The House Resources Committee unveiled  on Saturday its version of House Bill 247, an overhaul of the state’s oil and gas tax credits.

The new version removes one of the key changes proposed by Gov. Bill Walker — raising the minimum tax paid by companies from 4 percent to 5 percent.

The bill would trim the amount of tax credits paid to companies operating in the Cook Inlet.

But Homer Republican Rep. Paul Seaton said the new version would leave credits for companies operating on the North Slope unscathed.

“It’s a huge budgetary expense and we’re talking about how we need to do budget cuts in here,” Seaton said of the legislature. “I see almost no budget cuts.”

But Rena Delbridge, an aide to Anchorage Republican Rep. Mike Hawker, said the sponsors of the new version were concerned about cutting credits deeper. Delbridge worked on the changes.

“The potential impacts to industry of immediate and dramatic changes, in order to resolve a short-term – hopefully short-term or intermediate-term – budget problem, could have fairly significant effects to our production in three years and in five years and in 10 years,” she said.

Walker had proposed eliminating credits based on how much companies spend on drilling and exploration. But he would have allowed companies to continue to get tax credits based on their operating losses.

The new version would scale back both types of credits – for spending and for losses — but wouldn’t eliminate either type.

Walker’s state budget proposal included $500 million from the tax changes. Until a fiscal analysis is complete, it’s not clear how much less the state budget would receive from the committee’s changes.

Ken Alper, state Tax Division director, said the changes will affect the state’s ability to balance its budget.

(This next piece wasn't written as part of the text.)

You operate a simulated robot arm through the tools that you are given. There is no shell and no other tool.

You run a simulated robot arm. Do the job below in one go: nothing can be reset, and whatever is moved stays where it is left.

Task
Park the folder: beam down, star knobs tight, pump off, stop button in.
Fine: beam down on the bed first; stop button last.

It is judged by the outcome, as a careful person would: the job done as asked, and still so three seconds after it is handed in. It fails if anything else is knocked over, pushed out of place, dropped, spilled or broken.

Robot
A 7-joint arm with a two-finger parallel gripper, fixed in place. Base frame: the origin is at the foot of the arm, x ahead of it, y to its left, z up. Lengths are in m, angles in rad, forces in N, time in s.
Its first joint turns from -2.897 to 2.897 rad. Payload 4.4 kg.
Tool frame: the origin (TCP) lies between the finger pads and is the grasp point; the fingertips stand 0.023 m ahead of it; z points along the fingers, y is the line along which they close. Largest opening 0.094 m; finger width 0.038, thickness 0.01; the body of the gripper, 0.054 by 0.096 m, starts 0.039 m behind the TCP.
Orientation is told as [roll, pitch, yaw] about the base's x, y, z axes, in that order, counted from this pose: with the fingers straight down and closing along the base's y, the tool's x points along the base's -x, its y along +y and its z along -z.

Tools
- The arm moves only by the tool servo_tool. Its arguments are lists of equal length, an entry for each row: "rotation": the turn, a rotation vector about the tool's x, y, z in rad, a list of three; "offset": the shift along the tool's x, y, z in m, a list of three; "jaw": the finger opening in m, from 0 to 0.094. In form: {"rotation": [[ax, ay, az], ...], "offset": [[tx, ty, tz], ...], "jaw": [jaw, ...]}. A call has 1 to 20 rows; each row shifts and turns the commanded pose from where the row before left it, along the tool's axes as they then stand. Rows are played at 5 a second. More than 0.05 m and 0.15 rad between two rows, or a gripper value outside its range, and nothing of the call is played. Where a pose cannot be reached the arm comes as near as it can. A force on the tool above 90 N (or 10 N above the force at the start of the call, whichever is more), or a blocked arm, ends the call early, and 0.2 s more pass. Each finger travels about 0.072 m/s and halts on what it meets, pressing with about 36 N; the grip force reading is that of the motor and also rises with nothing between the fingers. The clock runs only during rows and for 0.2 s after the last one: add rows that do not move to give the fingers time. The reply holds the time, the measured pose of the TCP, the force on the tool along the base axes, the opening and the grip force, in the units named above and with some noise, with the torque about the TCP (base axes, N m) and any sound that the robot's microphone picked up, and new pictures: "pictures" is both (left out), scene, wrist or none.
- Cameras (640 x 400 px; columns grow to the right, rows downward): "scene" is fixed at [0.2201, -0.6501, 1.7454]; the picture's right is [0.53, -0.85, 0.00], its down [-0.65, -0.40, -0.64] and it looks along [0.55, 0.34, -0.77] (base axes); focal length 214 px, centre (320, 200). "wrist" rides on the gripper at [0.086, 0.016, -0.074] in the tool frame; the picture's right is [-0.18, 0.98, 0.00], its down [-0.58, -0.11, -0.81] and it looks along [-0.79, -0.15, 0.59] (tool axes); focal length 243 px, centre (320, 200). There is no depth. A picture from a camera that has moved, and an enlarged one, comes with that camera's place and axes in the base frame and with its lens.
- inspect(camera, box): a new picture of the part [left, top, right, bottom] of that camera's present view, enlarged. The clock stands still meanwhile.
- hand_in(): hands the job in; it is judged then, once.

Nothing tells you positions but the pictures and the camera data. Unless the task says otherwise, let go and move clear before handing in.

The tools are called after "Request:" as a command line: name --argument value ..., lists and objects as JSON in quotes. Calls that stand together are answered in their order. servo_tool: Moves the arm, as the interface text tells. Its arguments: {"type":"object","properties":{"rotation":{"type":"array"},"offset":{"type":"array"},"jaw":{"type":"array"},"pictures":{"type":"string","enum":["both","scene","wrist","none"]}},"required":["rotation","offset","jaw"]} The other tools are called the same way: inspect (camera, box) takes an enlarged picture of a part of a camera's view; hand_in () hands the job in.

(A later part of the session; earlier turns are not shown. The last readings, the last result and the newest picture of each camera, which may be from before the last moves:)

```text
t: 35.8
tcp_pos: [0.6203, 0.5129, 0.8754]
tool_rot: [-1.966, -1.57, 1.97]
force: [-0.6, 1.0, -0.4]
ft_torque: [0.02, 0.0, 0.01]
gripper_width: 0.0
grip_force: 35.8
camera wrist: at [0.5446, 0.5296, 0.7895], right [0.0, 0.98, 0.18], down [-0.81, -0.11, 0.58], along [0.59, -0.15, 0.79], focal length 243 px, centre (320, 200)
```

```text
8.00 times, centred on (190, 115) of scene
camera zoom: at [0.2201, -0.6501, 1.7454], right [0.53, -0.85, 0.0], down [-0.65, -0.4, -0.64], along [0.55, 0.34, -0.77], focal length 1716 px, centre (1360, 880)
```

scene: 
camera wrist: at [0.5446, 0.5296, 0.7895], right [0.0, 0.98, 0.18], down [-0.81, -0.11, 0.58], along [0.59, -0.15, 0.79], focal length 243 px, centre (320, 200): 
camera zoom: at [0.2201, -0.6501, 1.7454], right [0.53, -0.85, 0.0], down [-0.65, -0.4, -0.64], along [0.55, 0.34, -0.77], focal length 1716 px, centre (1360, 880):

He noted that eight other bills designed to raise revenue haven’t passed.

Walker’s expected to announce Monday that state revenue hasn’t been meeting forecasts, further deepening the budget problem.

The bill also would establish a legislative working group that would make recommendations on broader changes to the tax system for companies in the Cook Inlet and the area south of the North Slope known as “Middle Earth.”

These recommendations would be due in time for the next legislative session.